"""
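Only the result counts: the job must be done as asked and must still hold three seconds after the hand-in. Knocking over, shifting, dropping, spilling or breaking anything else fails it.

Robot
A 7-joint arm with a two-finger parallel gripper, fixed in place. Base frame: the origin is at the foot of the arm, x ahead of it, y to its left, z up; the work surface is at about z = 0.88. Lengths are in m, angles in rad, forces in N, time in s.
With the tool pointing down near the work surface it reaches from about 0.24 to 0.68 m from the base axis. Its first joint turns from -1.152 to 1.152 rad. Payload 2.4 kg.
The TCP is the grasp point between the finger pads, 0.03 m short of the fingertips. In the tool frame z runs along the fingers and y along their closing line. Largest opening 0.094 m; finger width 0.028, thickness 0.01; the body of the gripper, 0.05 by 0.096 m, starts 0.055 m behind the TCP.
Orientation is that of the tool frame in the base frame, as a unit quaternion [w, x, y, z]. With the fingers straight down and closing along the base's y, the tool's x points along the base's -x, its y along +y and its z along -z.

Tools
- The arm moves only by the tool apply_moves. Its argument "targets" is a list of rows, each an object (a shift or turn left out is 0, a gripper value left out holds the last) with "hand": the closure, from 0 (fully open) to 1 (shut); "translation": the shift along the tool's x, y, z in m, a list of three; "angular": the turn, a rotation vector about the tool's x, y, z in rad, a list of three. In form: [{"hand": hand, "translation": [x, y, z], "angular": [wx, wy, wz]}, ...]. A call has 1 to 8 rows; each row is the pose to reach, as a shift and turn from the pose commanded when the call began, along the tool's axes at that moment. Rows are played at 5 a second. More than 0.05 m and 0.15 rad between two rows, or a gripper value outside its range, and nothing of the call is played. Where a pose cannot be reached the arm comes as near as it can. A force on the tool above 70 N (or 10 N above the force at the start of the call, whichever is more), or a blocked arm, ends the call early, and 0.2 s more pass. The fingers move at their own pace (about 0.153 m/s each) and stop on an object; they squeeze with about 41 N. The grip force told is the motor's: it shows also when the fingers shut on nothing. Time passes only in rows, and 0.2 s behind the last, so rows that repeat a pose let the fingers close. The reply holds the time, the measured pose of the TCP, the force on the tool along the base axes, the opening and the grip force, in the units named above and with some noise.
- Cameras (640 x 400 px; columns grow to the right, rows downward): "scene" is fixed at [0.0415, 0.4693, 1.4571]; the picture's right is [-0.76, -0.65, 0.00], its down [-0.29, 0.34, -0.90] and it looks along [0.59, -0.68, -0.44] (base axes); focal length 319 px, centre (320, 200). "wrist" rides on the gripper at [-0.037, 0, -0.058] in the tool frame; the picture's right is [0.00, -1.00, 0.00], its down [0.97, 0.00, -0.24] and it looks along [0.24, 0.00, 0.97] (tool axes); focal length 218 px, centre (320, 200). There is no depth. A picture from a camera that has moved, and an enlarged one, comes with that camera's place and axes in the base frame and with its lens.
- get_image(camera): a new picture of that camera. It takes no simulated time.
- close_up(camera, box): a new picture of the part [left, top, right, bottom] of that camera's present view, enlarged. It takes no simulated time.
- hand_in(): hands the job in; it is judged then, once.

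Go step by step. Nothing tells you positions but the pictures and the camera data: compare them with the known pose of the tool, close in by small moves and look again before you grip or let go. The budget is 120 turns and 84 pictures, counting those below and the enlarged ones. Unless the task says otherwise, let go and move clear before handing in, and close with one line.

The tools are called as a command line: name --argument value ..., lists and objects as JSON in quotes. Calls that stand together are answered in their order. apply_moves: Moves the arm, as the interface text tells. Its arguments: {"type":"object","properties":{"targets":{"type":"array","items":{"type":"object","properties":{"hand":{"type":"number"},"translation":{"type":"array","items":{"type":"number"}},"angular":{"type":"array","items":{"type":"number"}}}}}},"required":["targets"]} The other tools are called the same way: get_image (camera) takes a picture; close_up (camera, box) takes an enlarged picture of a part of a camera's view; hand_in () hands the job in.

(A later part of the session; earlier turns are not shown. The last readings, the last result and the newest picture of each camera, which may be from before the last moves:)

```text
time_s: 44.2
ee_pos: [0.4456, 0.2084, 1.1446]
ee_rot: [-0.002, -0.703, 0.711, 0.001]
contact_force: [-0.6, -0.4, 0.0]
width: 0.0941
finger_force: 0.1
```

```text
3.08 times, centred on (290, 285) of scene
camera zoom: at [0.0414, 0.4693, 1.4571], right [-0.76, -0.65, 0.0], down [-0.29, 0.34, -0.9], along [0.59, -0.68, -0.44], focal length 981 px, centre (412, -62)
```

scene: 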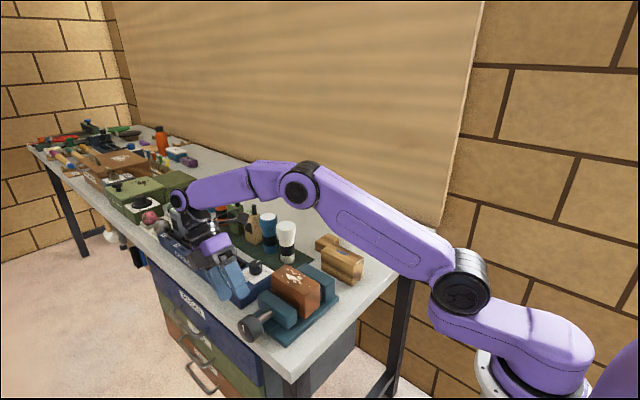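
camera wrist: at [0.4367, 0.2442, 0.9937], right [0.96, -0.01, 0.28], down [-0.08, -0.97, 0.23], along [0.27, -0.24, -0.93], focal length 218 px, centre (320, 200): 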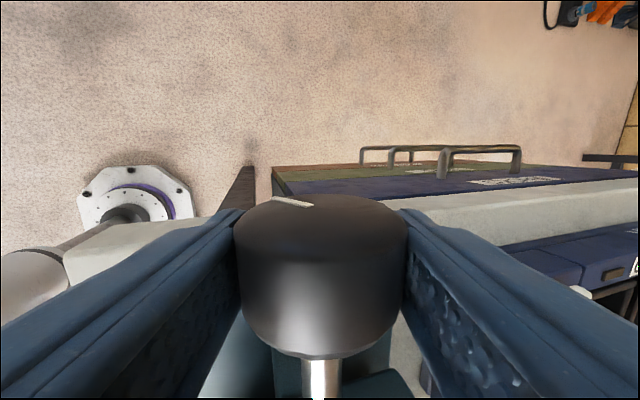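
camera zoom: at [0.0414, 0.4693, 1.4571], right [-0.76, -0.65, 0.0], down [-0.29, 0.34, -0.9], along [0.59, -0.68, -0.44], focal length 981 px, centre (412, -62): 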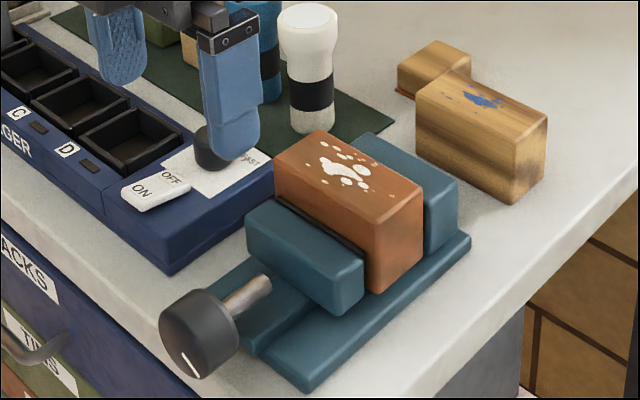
"""
Your task is to reproduce all of the material exactly. The pictures stay out.

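Only the result counts: the job must be done as asked and must still hold three seconds after the hand-in. Knocking over, shifting, dropping, spilling or breaking anything else fails it.

Robot
A 7-joint arm with a two-finger parallel gripper, fixed in place. Base frame: the origin is at the foot of the arm, x ahead of it, y to its left, z up; the work surface is at about z = 0.88. Lengths are in m, angles in rad, forces in N, time in s.
With the tool pointing down near the work surface it reaches from about 0.24 to 0.68 m from the base axis. Its first joint turns from -1.152 to 1.152 rad. Payload 2.4 kg.
The TCP is the grasp point between the finger pads, 0.03 m short of the fingertips. In the tool frame z runs along the fingers and y along their closing line. Largest opening 0.094 m; finger width 0.028, thickness 0.01; the body of the gripper, 0.05 by 0.096 m, starts 0.055 m behind the TCP.
Orientation is that of the tool frame in the base frame, as a unit quaternion [w, x, y, z]. With the fingers straight down and closing along the base's y, the tool's x points along the base's -x, its y along +y and its z along -z.

Tools
- The arm moves only by the tool apply_moves. Its argument "targets" is a list of rows, each an object (a shift or turn left out is 0, a gripper value left out holds the last) with "hand": the closure, from 0 (fully open) to 1 (shut); "translation": the shift along the tool's x, y, z in m, a list of three; "angular": the turn, a rotation vector about the tool's x, y, z in rad, a list of three. In form: [{"hand": hand, "translation": [x, y, z], "angular": [wx, wy, wz]}, ...]. A call has 1 to 8 rows; each row is the pose to reach, as a shift and turn from the pose commanded when the call began, along the tool's axes at that moment. Rows are played at 5 a second. More than 0.05 m and 0.15 rad between two rows, or a gripper value outside its range, and nothing of the call is played. Where a pose cannot be reached the arm comes as near as it can. A force on the tool above 70 N (or 10 N above the force at the start of the call, whichever is more), or a blocked arm, ends the call early, and 0.2 s more pass. The fingers move at their own pace (about 0.153 m/s each) and stop on an object; they squeeze with about 41 N. The grip force told is the motor's: it shows also when the fingers shut on nothing. Time passes only in rows, and 0.2 s behind the last, so rows that repeat a pose let the fingers close. The reply holds the time, the measured pose of the TCP, the force on the tool along the base axes, the opening and the grip force, in the units named above and with some noise.
- Cameras (640 x 400 px; columns grow to the right, rows downward): "scene" is fixed at [0.0415, 0.4693, 1.4571]; the picture's right is [-0.76, -0.65, 0.00], its down [-0.29, 0.34, -0.90] and it looks along [0.59, -0.68, -0.44] (base axes); focal length 319 px, centre (320, 200). "wrist" rides on the gripper at [-0.037, 0, -0.058] in the tool frame; the picture's right is [0.00, -1.00, 0.00], its down [0.97, 0.00, -0.24] and it looks along [0.24, 0.00, 0.97] (tool axes); focal length 218 px, centre (320, 200). There is no depth. A picture from a camera that has moved, and an enlarged one, comes with that camera's place and axes in the base frame and with its lens.
- get_image(camera): a new picture of that camera. It takes no simulated time.
- close_up(camera, box): a new picture of the part [left, top, right, bottom] of that camera's present view, enlarged. It takes no simulated time.
- hand_in(): hands the job in; it is judged then, once.

Go step by step. Nothing tells you positions but the pictures and the camera data: compare them with the known pose of the tool, close in by small moves and look again before you grip or let go. The budget is 120 turns and 84 pictures, counting those below and the enlarged ones. Unless the task says otherwise, let go and move clear before handing in, and close with one line.

The tools are called as a command line: name --argument value ..., lists and objects as JSON in quotes. Calls that stand together are answered in their order. apply_moves: Moves the arm, as the interface text tells. Its arguments: {"type":"object","properties":{"targets":{"type":"array","items":{"type":"object","properties":{"hand":{"type":"number"},"translation":{"type":"array","items":{"type":"number"}},"angular":{"type":"array","items":{"type":"number"}}}}}},"required":["targets"]} The other tools are called the same way: get_image (camera) takes a picture; close_up (camera, box) takes an enlarged picture of a part of a camera's view; hand_in () hands the job in.

(A later part of the session; earlier turns are not shown. The last readings, the last result and the newest picture of each camera, which may be from before the last moves:)

```text
time_s: 44.2
ee_pos: [0.4456, 0.2084, 1.1446]
ee_rot: [-0.002, -0.703, 0.711, 0.001]
contact_force: [-0.6, -0.4, 0.0]
width: 0.0941
finger_force: 0.1
```

```text
3.08 times, centred on (290, 285) of scene
camera zoom: at [0.0414, 0.4693, 1.4571], right [-0.76, -0.65, 0.0], down [-0.29, 0.34, -0.9], along [0.59, -0.68, -0.44], focal length 981 px, centre (412, -62)
```

scene: 
camera wrist: at [0.4367, 0.2442, 0.9937], right [0.96, -0.01, 0.28], down [-0.08, -0.97, 0.23], along [0.27, -0.24, -0.93], focal length 218 px, centre (320, 200): 
camera zoom: at [0.0414, 0.4693, 1.4571], right [-0.76, -0.65, 0.0], down [-0.29, 0.34, -0.9], along [0.59, -0.68, -0.44], focal length 981 px, centre (412, -62): 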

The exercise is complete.